Regional Representation on the Supreme Court: Did Harper snub Newfoundland?

While the choice of Justice Thomas Cromwell to succeed retired Justice Michel Bastarache on the Supreme Court of Canada (“SCC”) has been universally hailed, Stephen Harper’s abandonment of the vetting process has been the subject of intense scrutiny. On Monday TheCourt.ca contributor Rebecca Ross examined Harper’s decision to bypass the ad hoc parliamentary selection committee and argued that the Prime Minister has risked politicizing the selection process. The criticism continued this weekend as various news outlets quoted harsh words from Newfoundland’s Justice Minister Jerome Kennedy, who expressed his chagrin that Harper overlooked his province once again in choosing someone to fill vacancy on the SCC. Newfoundland remains the only province that has never produced a SCC justice.

Kennedy characterized the Prime Minister’s decision to abandon the selection committee process as “an example of Harper flexing his political muscle and saying to the people of Newfoundland and Labrador that this is what happens to you because of your premier,” making reference to the frosty relations between Harper and Newfoundland Premier Danny Williams. The Globe and Mail also quoted Kennedy as saying, “Stephen Harper continues to treat [Newfoundland] with disdain and disrespect… the constitutional convention is such that this was our turn. But he, in effect, is saying that we don’t have qualified candidates.”

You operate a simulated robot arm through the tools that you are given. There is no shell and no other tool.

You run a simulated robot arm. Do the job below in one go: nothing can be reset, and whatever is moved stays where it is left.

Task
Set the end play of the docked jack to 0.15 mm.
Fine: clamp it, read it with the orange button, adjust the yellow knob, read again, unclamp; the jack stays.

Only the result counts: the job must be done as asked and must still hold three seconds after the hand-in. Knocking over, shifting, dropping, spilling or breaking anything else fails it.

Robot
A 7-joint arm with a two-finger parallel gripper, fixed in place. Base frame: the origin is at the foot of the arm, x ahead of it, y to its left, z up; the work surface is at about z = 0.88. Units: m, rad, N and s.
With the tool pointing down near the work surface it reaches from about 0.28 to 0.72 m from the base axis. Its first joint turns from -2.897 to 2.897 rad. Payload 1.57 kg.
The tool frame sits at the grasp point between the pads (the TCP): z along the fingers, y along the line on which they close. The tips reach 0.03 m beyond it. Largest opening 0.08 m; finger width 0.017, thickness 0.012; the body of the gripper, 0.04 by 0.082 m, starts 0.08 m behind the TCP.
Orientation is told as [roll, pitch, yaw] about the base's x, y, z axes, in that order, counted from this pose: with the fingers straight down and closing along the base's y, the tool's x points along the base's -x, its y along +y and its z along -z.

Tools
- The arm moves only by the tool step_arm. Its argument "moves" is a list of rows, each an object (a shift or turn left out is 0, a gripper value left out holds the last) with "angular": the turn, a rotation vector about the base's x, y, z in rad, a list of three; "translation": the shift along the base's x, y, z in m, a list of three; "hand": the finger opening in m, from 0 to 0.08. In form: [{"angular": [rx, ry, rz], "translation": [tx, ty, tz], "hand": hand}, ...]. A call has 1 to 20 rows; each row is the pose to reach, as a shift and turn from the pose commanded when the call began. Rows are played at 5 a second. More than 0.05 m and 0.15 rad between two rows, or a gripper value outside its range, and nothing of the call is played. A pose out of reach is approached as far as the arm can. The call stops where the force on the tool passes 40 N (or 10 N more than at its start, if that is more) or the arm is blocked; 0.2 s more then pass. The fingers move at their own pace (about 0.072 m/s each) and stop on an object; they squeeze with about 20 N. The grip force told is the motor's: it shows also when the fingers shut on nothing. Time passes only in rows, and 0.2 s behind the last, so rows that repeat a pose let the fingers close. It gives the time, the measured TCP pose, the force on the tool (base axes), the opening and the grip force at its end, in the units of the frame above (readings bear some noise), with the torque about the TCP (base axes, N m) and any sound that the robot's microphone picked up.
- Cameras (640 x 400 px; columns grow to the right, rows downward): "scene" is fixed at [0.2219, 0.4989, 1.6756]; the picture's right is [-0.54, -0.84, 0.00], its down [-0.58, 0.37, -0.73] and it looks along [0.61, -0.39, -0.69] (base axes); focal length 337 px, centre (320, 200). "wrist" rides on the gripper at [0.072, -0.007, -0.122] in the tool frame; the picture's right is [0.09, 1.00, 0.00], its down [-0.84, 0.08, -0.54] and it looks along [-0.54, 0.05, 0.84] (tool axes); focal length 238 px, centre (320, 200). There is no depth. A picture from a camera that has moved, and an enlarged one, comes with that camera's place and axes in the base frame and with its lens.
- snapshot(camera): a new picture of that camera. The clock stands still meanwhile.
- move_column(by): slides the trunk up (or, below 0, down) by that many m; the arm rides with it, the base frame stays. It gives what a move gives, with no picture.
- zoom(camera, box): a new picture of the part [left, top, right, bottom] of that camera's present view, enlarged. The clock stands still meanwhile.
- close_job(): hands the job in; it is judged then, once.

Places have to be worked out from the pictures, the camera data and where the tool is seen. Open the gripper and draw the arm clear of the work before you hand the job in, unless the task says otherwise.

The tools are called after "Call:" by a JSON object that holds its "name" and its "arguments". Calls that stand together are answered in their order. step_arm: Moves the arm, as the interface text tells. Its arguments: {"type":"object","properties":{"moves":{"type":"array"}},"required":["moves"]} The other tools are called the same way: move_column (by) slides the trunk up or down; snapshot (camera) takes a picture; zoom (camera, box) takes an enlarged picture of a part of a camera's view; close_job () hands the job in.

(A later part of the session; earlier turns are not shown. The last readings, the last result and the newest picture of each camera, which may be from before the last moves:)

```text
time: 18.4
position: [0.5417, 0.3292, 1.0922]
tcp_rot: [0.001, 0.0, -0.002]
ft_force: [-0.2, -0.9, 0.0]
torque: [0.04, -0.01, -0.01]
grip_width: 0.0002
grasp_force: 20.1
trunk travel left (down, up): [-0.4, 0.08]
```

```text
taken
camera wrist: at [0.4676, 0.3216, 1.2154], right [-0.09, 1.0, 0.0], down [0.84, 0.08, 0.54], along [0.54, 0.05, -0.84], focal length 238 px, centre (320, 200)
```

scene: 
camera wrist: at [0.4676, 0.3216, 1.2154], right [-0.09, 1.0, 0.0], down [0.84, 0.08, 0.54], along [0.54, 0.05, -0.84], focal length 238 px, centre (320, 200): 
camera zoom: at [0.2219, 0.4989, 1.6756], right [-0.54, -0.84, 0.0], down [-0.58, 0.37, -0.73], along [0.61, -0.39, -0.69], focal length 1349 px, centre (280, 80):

However, for Kennedy to say that it was Newfoundland’s “turn” to provide a SCC justice by way of constitutional convention is misleading. It suggests that there is a kind of rotation between the Maritime provinces, when this is not the case; otherwise, a SCC vacancy would have been filled by a Newfoundlander years ago. The tradition on the SCC has been to have one justice from the Maritime provinces, but three of the last four incumbents have been from New Brunswick, demonstrating that there has never been a practice of provinces taking turns to fill the seat.

More importantly, regional representation on the SCC is not a constitutional convention per se, but rather a loose tradition springing from historical habit. The only required regional representation, as provided by the Supreme Court Act, RSC 1985, c S-26, is to have three of the nine judges appointed from Quebec, the justification of which is to ensure that the Court has justices well-versed in that province’s civil law system. Apart from Quebec, only political common sense and adherence to past practices have perpetuated the pattern of there being three justices from Ontario, two from the Western provinces and one from the Maritimes. Evidence that this distribution is not a rule, but is instead up to the discretion of the executive, came in 1978 when British Colombia’s Justice McIntyre was selected to replace Justice Spence from Ontario, thereby disrupting the usual regional makeup of the Court.

It is unfortunate that Harper chose to snub the parliamentary advisory panel, especially given his criticism of previous governments for not having a more transparent selection process. But the choice of a SCC justice has always been within his office’s purview by powers granted by the Constitution, and he was never under an obligation to choose a nominee from Newfoundland or even the Maritimes. Although Newfoundland doubtlessly has many worthy candidates to fill the vacancy (some of whom were named by Philip Girard in a TheCourt.ca post last April) and Harper effectively denied them the chance to be vetted by the advisory panel, Kennedy’s vocal and virulent objections to what has happened is puzzling.

He implies that Harper bypassed vetting any judges from Newfoundland as a way of punishing the people of Newfoundland and Labrador for their popular support of Danny Williams. However, Newfoundlanders has nothing to gain from having one of their own chosen to sit on the SCC, other than provincial pride. While a judge drawn from a certain province does, as Peter Hogg writes, bring to the Court “an understanding of [that] region’s distinctive legal, social and economic character,” having greater regional representation on the Court has no significant effect on decision-making. A judge cannot represent the interests of her regional origins any more than she can represent her socio-economic background.

Kennedy is understandably miffed that the esteemed judges of Newfoundland were not given formal consideration, but his vitriol is overstated. Harper may have a myriad of reasons (political or otherwise) for choosing Cromwell so hastily and without the help of a non-partisan advisory panel, but I am skeptical as to whether spiting the people of Newfoundland and Labrador was one of them.